Buradan itibaren, Minorsky’nin Eİ de ”Encyclopaedia of Islam Online (English) – Brill”yayınlanan, ”Shaḳāḳī , or shiḳāghi, a tribe of Kurdish origin centred on Ādharbaydjān (Shakaki-Şakaki, veya Shikaghi-Şikaği’ , Azerbayjan merkezli Kürd kökenli bir aşiret )” ,başlıklı madde/makalesinde not alınması gerekli ve Kürd tarihi için dikkat çekici ve bu halk için bir felaket olagelen Kürdlerin Türklüğe asimilasyonu bilgisi can acıtıcı rakamlarla desteklenerek veriliyor.
1800 başlarında 8,000 aile Rus bölgesinde tespit edilmiş. Dikkat edilsin, kişi değil, aile deniyor. Bunu en azından 40,000 kişi düşünebiliriz. Dupre isimli yazar 25,000 aile den söz ediyormuş ve bunlar o zaman hala Kürdçe konuşuyorlarmış. Yani nereden bakılsa zamanında 125,000 kişiden bahsediliyor. 1814de J.Morier, 50,000 kişilik bir Shakaki aşiret yoğunlaşmasını Tabrīz-Zandjān yolu arası Hashtarūd, Garmarūd ve Miyāna bölgeleri ve aynı zamanda da Ardabīl’de tespit etmiş. Kajar prens Abbas Mirza, oluşturduğu askeri birlikleri Avrupalı usullerle talim eden subaylarını da bu Kürd aşiretinden seçiyormuş. J. Morier’e göre buradaki Shakaki Kürdleri artık Türkçe konuşuyorlarmış. Bu rakamlar iki asır evveline ait.

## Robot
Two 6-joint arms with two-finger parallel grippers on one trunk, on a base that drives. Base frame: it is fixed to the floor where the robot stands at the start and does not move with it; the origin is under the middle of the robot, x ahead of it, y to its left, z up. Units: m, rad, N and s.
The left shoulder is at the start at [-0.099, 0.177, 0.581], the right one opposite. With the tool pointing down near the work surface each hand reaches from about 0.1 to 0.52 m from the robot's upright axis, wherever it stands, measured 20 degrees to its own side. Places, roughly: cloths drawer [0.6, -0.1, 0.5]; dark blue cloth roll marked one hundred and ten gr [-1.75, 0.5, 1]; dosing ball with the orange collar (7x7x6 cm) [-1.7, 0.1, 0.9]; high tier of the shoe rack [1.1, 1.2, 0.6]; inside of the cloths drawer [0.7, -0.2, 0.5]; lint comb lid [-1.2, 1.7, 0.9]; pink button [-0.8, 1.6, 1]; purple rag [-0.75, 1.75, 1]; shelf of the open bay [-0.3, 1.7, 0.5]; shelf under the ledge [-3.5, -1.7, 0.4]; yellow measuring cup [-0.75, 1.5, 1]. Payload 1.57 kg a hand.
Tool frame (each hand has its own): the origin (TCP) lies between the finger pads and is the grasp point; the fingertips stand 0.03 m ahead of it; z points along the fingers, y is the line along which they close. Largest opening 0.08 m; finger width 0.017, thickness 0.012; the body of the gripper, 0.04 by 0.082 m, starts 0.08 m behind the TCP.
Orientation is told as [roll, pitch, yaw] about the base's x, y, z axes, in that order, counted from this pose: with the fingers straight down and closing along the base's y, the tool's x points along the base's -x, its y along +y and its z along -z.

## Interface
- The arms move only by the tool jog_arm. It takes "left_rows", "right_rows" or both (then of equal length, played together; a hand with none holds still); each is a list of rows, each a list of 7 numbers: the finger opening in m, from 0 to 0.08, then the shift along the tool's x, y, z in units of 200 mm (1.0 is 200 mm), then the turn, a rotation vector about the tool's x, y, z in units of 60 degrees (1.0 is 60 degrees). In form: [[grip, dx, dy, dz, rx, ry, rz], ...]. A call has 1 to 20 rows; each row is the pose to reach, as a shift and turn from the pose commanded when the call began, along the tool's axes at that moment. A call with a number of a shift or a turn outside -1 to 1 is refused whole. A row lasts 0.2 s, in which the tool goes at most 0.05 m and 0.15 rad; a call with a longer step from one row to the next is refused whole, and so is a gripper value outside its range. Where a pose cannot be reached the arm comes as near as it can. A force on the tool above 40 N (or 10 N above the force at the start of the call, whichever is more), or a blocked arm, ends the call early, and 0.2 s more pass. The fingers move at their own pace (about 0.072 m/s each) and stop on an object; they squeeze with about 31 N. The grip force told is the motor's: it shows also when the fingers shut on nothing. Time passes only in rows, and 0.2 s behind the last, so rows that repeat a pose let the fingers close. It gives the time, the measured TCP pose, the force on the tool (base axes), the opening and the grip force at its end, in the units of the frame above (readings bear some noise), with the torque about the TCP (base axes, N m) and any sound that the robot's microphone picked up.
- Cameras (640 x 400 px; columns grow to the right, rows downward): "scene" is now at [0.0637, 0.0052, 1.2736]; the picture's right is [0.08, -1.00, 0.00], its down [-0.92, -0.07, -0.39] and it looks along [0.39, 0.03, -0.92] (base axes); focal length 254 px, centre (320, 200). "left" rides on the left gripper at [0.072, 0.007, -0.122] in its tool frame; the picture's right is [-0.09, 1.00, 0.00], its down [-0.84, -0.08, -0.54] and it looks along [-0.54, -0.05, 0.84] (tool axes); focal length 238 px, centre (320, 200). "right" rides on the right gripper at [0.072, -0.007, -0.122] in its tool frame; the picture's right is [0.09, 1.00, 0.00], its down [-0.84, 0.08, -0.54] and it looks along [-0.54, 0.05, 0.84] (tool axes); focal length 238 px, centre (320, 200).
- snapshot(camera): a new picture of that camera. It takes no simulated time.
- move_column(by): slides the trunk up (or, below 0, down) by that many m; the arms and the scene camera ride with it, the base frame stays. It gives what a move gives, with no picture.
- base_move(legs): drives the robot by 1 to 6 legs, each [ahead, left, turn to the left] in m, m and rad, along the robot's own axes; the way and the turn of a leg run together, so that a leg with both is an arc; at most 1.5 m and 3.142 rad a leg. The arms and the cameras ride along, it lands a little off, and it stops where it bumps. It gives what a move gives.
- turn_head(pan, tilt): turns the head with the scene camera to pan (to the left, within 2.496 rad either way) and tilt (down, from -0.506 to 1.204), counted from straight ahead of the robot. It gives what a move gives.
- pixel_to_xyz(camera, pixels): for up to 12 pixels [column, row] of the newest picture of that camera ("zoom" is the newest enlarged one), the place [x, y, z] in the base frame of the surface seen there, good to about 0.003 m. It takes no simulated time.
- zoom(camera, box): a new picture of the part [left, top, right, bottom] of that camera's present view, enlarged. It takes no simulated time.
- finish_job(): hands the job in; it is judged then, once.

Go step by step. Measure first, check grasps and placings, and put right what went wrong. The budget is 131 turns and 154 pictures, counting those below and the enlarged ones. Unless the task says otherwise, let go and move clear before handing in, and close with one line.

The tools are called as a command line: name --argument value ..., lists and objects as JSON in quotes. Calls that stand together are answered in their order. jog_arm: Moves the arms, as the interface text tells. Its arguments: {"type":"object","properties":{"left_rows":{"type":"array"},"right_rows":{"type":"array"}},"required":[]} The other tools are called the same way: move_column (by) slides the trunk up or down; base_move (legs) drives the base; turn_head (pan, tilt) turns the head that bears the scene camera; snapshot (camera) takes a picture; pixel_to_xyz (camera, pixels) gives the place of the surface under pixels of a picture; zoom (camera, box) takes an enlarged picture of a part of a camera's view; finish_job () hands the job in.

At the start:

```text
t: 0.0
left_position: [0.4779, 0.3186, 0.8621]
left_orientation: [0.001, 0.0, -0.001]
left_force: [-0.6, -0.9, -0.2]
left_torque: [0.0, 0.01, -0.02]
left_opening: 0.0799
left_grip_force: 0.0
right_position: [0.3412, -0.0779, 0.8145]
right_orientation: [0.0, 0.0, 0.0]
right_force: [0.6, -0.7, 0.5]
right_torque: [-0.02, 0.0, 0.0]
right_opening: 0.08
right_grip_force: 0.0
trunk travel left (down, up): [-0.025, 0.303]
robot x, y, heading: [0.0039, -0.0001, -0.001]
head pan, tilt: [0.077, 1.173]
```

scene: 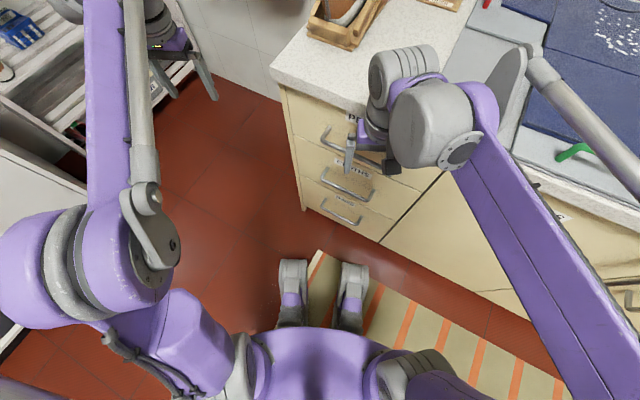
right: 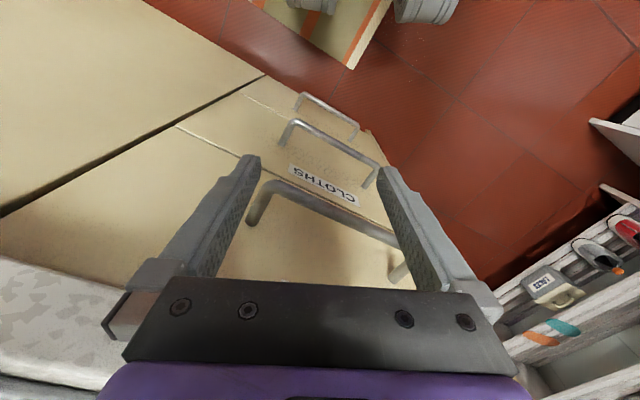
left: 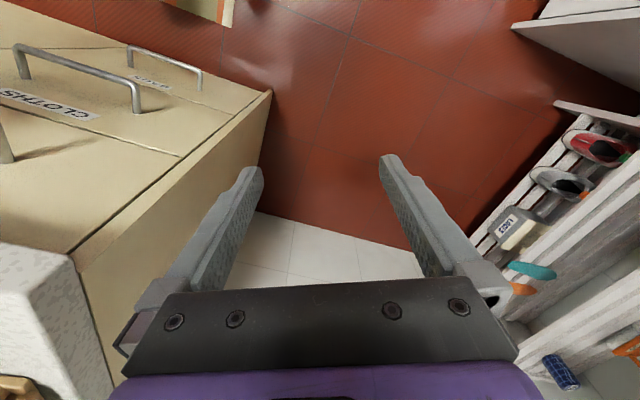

Yazar Shirwani ise Shakaki aşiretine mensup ve Ardabil’den gelen yol boyunca,Tabriz-Sarab bölgesinde yaylak-kışlak tam 60.000 ”aile” not etmiş. Ve naklettiğine göre bunların tamamı Kürd ama Türkçe konuşuyorlarmış. Yani 300-500,000 civarında bir Türkleşmiş Kürd nüfustan bahsediyoruz sadece bu alanda, bir asırdan da uzun bir zaman kesitinde…Hepsi de Şaki aşiretinden. Dahası ”Kızılbaşlığı” meydana getiren ana kesimlerden biriymiş. Minorsky buradan hareketle bu dev Kürd aşiretinin bu büyük kolunun Şii olduğunu naklediyor.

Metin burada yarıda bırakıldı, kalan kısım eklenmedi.